My drive is blessed with unusually fine weather; most of the time, the sun is shining and the temperature hovers in the high 30s. Even when it's not snowing or well below zero, though, the Dalton can easily bite you. Rounding a bend, I come upon the horrifying sight of an overturned car. I slam on the brakes and run to the vehicle, but it quickly becomes clear that the wreck has been here a few days. Who knows what happened to the occupants; it looks bad. But given the road's broken surfaces and almost complete lack of guardrails, even a moment's inattention can land you in serious trouble. The Dalton is narrow, and the oncoming big rigs often slide by without much room to spare.

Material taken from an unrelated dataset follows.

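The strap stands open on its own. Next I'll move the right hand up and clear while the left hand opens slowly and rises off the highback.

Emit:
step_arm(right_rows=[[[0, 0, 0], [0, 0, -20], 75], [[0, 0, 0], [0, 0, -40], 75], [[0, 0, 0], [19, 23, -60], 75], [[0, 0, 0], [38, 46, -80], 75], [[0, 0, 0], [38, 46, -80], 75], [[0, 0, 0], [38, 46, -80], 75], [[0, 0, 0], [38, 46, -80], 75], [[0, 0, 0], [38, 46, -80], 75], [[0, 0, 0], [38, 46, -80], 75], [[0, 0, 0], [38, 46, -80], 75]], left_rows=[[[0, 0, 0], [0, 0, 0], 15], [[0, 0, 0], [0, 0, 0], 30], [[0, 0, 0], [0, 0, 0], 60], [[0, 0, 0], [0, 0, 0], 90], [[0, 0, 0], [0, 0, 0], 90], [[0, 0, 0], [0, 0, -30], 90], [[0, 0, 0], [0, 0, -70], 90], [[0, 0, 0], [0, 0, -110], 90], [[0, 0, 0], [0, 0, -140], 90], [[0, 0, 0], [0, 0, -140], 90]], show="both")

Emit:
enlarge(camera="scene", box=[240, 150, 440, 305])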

Accelerating past a slow-moving truck is risky, too—you get to deal with clouds of dust, flying rocks, and a looming ditch just inches away. Add rain and mud, and the stakes rise further. Call it a miracle if your windshield survives unscathed.

Late in the day, suddenly my cellphone comes alive as I reach the Dalton's terminus: Prudhoe Bay, this desolate region's version of Oz. All around me stand oil rigs, work trucks of every size and description, and huge corrugated buildings to house the thousands of men and women who travel here to toil in the area's oil fields. It's a mud-covered mess right now, but this is Prudhoe at its best. In a few months, temperatures of 60 degrees below zero will be common.

Some might view this Arctic outpost as unworthy of serving as the destination for a difficult journey—an uninspired, even ugly colony boasting nothing but rough work and rougher workers. But to my mind, Prudhoe Bay stands as proudly as will a future base on the moon—a city that shouldn't exist because of its impossibly challenging environment, but one that does through sheer human ingenuity, force of will, and resources simply staggering in their magnitude. Leave politics aside for a moment. Prudhoe, the Dalton, and the pipeline are pyramids of a modern age. And that alone merits the long, challenging drive to explore them.